EPG actually began life in Leeds, but it started the Gloucester operation seven years ago, through an acquisition.

The machines there were around 20 years old, so the company has since been progressing its way through a steady replacement programme.

Mr Batt said: “One thing we’ve noticed is the compact nature of the Sodick machines.

“We were able to fit both of them into the space previously taken up by one older EDM.

“Also, while we didn’t buy the machines for speed, it’s difficult not to notice the gains we’ve achieved.

“The titanium defence part previously had a cycle time of 65min, but it is now completed in just 35min on the ALC600G wire EDM — a 46% improvement.

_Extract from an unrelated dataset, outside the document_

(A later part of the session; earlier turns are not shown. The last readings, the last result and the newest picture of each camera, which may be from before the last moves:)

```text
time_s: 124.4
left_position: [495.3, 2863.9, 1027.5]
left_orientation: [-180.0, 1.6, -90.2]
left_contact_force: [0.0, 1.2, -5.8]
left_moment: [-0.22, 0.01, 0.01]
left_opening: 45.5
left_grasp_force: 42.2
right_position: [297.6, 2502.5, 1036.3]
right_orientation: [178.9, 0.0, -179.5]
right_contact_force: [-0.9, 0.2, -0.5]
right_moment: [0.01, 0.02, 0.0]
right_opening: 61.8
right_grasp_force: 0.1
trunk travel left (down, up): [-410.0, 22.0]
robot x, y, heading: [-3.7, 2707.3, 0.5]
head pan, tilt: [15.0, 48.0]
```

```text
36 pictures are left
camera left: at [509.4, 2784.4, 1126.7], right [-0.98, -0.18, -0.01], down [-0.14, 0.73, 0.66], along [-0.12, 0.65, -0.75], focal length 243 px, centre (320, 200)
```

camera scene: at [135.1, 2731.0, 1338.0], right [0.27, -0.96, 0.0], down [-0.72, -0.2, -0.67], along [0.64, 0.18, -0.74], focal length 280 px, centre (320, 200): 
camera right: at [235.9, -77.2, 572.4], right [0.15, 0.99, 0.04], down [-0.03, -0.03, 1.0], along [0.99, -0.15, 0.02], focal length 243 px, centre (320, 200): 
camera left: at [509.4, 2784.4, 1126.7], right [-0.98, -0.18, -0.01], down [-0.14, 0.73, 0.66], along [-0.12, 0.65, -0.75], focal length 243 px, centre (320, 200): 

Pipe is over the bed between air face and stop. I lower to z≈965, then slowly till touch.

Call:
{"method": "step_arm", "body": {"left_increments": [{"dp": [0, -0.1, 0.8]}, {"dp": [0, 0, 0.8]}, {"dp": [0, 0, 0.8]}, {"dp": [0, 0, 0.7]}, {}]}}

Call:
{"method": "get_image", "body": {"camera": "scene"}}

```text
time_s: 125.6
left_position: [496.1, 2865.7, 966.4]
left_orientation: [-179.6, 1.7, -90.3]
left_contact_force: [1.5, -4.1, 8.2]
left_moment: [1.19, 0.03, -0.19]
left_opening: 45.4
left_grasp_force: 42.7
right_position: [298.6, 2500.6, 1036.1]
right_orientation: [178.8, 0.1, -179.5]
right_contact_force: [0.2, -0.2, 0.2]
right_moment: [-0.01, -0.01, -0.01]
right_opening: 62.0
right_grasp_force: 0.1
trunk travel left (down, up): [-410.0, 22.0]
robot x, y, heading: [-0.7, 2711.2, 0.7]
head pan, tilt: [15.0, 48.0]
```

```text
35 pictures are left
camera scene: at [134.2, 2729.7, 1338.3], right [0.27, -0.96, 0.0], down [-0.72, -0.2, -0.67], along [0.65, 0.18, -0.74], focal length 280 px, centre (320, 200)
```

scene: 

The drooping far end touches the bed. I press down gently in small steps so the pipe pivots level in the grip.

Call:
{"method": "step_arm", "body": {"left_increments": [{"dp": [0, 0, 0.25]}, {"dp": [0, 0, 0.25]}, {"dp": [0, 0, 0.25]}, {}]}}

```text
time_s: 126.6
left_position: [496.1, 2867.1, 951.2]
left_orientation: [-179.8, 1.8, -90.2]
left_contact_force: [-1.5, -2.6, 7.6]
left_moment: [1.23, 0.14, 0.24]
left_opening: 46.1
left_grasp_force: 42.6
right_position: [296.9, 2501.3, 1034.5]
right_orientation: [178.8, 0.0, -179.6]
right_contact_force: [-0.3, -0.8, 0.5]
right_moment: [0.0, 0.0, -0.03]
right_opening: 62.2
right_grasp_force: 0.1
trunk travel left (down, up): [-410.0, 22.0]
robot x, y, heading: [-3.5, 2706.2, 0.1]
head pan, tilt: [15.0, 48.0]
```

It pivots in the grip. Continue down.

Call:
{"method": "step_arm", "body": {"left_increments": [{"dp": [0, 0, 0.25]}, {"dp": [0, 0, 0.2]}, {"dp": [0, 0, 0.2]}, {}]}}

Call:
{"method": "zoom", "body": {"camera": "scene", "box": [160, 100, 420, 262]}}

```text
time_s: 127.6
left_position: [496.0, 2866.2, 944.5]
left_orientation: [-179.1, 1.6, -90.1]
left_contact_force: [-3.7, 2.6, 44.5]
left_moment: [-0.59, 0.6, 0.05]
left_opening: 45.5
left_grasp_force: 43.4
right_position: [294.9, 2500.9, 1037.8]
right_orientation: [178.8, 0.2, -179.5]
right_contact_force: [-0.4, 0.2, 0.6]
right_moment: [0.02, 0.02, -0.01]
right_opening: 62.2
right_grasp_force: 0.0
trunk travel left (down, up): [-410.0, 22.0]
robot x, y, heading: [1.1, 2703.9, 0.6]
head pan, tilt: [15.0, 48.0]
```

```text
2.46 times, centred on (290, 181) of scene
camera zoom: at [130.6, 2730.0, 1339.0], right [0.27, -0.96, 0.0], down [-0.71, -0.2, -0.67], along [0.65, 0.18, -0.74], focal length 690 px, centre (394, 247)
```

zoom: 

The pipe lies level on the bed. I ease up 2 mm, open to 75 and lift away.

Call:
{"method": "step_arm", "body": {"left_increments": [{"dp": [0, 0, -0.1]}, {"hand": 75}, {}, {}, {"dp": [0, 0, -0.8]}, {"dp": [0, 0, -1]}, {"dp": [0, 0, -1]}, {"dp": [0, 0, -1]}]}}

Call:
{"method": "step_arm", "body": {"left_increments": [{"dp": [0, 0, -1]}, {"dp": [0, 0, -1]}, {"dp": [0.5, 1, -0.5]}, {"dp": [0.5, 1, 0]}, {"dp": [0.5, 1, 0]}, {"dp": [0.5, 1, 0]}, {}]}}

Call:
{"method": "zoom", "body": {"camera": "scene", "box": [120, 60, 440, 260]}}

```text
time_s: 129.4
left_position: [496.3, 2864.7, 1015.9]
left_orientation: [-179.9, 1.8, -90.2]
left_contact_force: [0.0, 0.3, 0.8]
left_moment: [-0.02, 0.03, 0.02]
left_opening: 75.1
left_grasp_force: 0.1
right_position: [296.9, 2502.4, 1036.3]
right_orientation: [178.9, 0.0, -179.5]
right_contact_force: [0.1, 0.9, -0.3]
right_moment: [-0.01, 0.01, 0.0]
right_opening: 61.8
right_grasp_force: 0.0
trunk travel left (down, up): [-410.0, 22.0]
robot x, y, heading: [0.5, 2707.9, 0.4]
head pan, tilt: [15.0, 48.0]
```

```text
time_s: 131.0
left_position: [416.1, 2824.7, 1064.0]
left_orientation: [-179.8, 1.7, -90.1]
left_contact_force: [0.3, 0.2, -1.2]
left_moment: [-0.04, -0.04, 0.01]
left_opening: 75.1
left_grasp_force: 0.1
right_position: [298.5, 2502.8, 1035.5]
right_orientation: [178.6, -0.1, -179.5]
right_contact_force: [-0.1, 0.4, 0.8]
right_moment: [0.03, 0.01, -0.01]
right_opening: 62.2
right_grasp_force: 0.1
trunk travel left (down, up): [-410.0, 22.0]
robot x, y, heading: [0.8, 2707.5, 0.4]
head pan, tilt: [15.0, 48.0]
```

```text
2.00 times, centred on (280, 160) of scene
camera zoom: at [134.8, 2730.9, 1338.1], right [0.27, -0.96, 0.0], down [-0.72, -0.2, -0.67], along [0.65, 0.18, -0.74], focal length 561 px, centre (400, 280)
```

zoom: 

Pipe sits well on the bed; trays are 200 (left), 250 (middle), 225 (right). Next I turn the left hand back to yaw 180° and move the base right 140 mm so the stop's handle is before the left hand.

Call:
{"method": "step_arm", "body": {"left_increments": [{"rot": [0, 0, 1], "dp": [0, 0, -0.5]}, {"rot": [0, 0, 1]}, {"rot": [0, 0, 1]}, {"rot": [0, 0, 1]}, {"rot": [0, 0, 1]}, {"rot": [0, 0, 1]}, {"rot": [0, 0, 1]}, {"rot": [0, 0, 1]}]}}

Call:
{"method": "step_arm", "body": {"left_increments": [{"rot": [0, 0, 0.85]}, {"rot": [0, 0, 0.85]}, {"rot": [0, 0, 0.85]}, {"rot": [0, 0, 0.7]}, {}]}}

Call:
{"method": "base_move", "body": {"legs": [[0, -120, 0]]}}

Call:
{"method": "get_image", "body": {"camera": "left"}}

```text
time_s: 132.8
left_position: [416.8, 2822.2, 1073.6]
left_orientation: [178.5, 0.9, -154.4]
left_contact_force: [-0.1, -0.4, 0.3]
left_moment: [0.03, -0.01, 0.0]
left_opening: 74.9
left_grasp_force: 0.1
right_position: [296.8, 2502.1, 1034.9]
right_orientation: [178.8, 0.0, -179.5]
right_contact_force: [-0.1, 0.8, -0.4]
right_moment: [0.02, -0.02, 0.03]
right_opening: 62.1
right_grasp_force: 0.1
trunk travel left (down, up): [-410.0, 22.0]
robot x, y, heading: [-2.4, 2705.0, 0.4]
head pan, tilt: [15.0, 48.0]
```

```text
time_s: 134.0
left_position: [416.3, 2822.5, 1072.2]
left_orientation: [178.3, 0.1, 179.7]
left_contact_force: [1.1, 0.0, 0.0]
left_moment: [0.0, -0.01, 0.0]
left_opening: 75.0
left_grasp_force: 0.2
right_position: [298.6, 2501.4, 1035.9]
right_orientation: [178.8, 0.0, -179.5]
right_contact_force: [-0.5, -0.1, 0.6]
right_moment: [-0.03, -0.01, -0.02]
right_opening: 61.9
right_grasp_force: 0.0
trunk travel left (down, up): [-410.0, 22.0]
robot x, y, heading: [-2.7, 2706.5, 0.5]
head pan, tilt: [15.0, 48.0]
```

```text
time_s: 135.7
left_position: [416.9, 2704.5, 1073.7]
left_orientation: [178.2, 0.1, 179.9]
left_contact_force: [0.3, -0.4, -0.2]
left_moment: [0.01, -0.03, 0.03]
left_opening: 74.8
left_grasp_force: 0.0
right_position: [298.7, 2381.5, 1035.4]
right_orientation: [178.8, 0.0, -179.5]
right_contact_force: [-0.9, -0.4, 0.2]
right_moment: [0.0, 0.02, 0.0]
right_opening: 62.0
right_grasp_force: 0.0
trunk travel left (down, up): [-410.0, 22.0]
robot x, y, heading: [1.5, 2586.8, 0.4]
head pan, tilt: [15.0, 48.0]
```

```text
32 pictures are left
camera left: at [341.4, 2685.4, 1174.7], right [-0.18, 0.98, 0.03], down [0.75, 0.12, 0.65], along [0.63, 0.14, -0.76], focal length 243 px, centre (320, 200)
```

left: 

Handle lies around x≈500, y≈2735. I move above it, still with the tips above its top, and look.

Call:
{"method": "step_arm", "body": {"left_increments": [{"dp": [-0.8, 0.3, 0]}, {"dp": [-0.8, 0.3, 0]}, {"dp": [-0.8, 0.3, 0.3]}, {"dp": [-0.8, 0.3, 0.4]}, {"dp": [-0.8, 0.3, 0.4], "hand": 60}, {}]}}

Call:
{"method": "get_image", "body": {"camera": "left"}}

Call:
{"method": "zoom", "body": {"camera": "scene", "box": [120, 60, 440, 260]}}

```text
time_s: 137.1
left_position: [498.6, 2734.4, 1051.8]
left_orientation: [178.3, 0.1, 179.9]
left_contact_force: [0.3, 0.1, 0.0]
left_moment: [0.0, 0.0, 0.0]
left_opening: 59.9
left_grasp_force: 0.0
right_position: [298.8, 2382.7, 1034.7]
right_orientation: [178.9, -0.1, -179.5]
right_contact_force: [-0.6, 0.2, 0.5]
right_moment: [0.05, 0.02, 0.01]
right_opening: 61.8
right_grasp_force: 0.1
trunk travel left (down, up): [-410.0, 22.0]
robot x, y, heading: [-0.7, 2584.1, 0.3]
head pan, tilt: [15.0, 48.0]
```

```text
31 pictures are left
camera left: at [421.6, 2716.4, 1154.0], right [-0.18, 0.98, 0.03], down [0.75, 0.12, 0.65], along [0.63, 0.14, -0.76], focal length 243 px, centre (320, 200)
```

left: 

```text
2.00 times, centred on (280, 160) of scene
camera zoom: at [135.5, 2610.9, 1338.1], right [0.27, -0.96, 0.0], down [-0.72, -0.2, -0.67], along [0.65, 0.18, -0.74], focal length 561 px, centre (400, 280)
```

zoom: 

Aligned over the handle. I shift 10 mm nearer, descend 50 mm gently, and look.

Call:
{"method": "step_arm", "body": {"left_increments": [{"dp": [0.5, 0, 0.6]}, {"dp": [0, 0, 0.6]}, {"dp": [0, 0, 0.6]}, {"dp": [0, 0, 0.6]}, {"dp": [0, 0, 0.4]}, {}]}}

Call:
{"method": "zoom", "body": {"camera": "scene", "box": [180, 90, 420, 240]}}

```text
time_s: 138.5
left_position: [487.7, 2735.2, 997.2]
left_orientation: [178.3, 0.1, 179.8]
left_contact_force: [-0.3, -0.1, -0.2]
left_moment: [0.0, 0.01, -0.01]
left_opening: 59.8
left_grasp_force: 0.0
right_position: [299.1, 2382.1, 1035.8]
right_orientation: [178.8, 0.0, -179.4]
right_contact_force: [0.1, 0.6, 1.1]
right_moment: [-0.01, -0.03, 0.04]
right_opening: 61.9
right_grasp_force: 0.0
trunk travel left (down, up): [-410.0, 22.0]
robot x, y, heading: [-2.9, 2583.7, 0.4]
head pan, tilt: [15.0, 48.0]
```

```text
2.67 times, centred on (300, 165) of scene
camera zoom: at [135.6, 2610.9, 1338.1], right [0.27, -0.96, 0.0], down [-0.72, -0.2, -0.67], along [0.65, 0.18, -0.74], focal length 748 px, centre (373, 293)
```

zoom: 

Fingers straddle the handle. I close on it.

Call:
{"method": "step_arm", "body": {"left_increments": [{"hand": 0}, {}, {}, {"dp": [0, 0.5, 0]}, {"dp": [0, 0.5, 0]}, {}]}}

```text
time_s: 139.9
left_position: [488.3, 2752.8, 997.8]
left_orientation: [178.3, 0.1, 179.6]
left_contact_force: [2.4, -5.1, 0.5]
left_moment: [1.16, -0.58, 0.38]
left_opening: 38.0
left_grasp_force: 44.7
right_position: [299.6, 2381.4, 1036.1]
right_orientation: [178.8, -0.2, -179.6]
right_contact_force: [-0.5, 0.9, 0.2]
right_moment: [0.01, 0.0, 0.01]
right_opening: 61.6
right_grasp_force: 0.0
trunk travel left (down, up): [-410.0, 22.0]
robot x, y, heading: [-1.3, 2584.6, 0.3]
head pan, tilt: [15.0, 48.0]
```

“As for the AG60L die-sink machine, the results we get — particularly on deep cavities — are like nothing we have experienced before.

“We have also reduced our electrode consumption dramatically; we can now complete many jobs using just one electrode.”

Good growth over the past two years has seen EPG hit an annual turnover of £2 million, and more growth is expected.

Mr Batt concluded: “There are many factors that set us apart from our competitors, not least the capacity we offer and the accreditations we hold.

In addition, we believe that the level of work and service we provide is ‘second to none’.

It is all about quality, on-time delivery and customer communications — backed up by investing in the latest technologies.”